Van Gogh Drew A Flat Head Too
Whenever I feel a little discouraged about my progress in my journey to learn how to draw, I try to remember that the great artists started out as novices too.
This example below is an early sketch by Van Gogh. The drawing instruction book Drawing from the Right Side of the Brain cited it as an example of the error of “chopped off head” effect, when drawing students could not grasp the fullness of the head and seem to think that the head is smaller than it is. This is because beginners tend to focus too much on the features of a face as we think these are more important. As a result we forget about the proportion of the head.
Van Gogh worked as an artist only during the last ten years of his life. During the first two years of that decade when he was teaching himself how to draw, he only did drawings and apparently no painting.
On the facing page of the same book is this sketch 2 years later, showing that he had overcome his difficulties and increased the expressiveness of his drawings.
Quoting the Van Gogh example is a little excuse for myself (aka spoilt child meeting obstacles)．But it also gives me some needed courage that with lots of practise and lots of thick-skin perseverance, I can progress over time too.
“…at the time when you spoke of mine becoming a painter, I thought it very impractical and would not hear of it.
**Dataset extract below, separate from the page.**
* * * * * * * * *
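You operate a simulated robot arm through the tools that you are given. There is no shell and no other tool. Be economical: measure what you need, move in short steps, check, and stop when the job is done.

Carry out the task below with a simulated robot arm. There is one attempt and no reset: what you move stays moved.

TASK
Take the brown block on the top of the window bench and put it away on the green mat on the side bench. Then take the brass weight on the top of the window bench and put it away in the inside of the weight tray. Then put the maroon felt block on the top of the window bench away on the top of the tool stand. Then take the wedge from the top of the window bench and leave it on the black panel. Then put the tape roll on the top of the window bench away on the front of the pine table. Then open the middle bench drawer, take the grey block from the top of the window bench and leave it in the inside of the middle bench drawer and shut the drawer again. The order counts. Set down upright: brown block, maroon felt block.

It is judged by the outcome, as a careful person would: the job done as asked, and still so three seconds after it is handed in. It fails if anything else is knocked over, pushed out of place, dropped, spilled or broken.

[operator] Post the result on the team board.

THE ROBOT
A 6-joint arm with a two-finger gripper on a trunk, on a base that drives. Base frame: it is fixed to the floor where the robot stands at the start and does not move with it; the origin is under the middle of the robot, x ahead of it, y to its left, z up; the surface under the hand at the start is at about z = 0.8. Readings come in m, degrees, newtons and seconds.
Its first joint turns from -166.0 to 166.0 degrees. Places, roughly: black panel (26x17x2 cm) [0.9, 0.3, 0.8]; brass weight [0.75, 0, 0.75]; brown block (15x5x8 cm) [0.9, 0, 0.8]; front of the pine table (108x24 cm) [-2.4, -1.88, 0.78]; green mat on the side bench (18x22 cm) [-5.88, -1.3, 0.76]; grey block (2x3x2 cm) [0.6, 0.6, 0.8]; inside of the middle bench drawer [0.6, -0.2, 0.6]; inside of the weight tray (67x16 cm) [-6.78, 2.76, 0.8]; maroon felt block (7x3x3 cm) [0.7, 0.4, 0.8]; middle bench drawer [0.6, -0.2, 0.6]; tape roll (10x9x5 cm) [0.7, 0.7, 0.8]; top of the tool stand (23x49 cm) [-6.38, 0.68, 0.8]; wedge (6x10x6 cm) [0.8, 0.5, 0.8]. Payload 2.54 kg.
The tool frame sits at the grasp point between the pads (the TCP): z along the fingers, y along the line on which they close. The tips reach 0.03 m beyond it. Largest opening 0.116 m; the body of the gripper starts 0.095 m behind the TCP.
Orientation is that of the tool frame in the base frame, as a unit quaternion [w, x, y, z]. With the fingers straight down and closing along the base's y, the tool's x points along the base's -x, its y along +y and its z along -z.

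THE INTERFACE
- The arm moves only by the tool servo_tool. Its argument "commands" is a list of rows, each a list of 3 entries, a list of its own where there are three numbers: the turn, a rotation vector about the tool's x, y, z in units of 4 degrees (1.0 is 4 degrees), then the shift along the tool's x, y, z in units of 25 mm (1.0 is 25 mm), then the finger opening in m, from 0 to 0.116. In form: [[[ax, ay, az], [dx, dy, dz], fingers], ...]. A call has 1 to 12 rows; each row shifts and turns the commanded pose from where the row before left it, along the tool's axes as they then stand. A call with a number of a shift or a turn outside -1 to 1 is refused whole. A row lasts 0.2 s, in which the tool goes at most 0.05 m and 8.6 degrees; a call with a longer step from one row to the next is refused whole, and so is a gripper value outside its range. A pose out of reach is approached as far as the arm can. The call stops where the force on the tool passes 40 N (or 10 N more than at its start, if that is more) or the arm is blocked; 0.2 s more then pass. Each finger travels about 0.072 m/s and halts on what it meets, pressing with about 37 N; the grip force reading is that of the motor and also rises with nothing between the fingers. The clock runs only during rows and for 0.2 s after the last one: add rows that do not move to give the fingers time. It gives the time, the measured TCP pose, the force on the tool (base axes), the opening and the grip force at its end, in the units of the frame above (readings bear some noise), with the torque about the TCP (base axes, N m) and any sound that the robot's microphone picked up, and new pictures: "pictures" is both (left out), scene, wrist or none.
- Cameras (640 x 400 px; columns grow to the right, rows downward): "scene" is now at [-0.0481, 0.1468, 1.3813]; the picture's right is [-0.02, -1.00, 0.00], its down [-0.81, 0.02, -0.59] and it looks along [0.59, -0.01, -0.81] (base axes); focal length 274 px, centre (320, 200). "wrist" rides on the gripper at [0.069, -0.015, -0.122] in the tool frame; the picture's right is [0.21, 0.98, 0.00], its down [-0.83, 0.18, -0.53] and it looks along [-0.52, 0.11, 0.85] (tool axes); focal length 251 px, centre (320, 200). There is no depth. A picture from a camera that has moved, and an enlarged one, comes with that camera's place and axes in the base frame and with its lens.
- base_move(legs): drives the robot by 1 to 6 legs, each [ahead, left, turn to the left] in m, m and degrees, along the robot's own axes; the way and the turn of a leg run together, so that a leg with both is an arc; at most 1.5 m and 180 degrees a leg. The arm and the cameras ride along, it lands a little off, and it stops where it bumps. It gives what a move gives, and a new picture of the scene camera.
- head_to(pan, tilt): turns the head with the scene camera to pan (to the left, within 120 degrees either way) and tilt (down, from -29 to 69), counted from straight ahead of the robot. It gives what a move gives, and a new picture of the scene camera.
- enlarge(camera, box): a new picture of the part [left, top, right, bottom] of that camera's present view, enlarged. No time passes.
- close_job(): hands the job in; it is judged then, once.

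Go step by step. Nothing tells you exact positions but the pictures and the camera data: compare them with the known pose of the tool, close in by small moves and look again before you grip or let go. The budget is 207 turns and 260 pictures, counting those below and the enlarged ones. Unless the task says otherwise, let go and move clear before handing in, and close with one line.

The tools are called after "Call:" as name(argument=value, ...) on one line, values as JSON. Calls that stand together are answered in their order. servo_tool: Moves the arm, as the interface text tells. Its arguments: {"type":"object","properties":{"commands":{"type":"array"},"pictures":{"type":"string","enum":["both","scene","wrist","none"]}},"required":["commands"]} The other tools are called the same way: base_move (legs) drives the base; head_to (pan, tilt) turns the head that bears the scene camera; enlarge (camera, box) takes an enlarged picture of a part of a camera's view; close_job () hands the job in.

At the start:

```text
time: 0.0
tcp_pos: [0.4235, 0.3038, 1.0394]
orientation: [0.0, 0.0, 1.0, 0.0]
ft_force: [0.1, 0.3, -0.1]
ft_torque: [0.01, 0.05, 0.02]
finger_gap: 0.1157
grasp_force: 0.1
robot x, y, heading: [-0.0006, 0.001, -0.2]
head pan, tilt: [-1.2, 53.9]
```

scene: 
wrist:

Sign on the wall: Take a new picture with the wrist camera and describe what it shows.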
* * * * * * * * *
What made me stop doubting was reading a clear book on perspective, Cassange’s Guide to the ABC of Drawing: and a week later I drew the interior of a kitchen with stove, chair, table and window – in their places and on their legs – whereas before it had seemed to me that getting depth and the right perspective into a drawing was witchcraft or pure chance.” (Vincent Van Gogh, in a letter to his brother, Theo.)